In civil cases the aggrieved party may file a second instance appeal only if the amount in controversy exceeds 600 EURO or if the lower court has given the permission for an appeal. The lower court grants such permission if (1) the case raises an issue of fundamental significance or (2) the development of the law or the preservation of a unified legal practice requires an appellate decision (sec. 511 ZPO). The appellate court ("Berufungsgericht", second instance) is required to accept factual findings of the court of first instance, unless clear indications give reason to doubt the correctness or completeness of the fact determination material and therefore indicate the necessity for a new determination of the facts (sec. 529 ZPO). There are special requirements with respect to appeals to the third instance ("Revisionen") which can only be based on points of law.
In criminal and administrative cases the appeal ("Berufung") leads to a new evaluation of facts and law, the "Revision" only to a control of the application of law.

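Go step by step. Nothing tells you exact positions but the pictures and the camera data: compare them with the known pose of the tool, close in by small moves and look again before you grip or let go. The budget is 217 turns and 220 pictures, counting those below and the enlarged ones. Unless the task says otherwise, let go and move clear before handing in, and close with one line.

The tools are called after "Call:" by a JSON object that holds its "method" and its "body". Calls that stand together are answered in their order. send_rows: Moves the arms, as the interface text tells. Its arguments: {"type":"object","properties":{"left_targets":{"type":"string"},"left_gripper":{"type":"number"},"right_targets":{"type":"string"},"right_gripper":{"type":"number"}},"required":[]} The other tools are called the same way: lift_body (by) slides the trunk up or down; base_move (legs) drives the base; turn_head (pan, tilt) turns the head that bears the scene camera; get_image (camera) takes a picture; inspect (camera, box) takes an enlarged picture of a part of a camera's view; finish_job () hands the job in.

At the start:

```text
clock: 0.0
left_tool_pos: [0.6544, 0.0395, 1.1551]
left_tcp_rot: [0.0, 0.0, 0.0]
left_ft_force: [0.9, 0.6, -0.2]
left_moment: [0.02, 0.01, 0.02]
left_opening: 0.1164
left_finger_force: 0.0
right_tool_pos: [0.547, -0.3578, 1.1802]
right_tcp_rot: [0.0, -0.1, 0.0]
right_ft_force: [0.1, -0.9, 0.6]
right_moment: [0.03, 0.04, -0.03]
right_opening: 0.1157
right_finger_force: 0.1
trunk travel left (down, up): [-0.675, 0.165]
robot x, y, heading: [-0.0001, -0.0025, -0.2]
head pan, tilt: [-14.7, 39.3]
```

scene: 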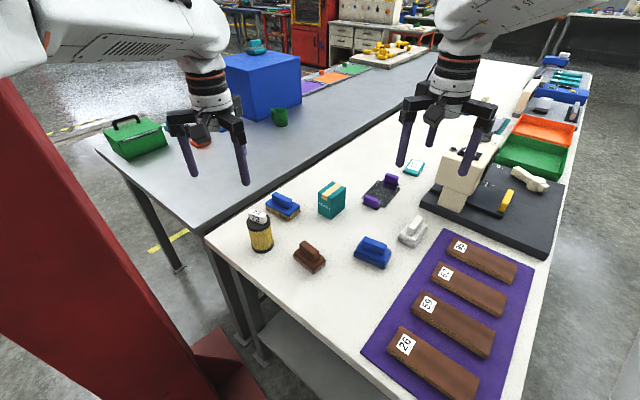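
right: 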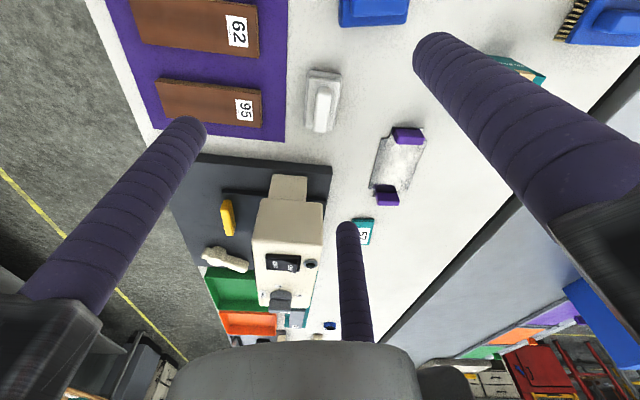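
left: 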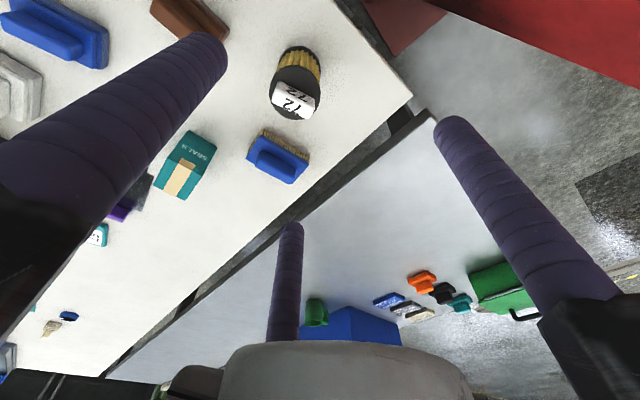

In administrative cases the permission of the "Berufung" by the first or second instance court is necessary.
Is there a difference in the way a judgment is drafted according to the subject matter (civil, criminal, administrative)?
There are certain differences between judgments in civil, criminal and administrative cases (see above question 4).
Could you describe precisely how the decision is transmitted to the parties?
In civil cases the judgment is pronounced at the appointed session during which the oral hearing terminates or at a session to be fixed immediately (sec. 310 ZPO). This may only be set beyond three weeks if so required by important reasons, especially by the extent or difficulty of the matter. In this case the judgment must be framed in its complete form when it is pronounced.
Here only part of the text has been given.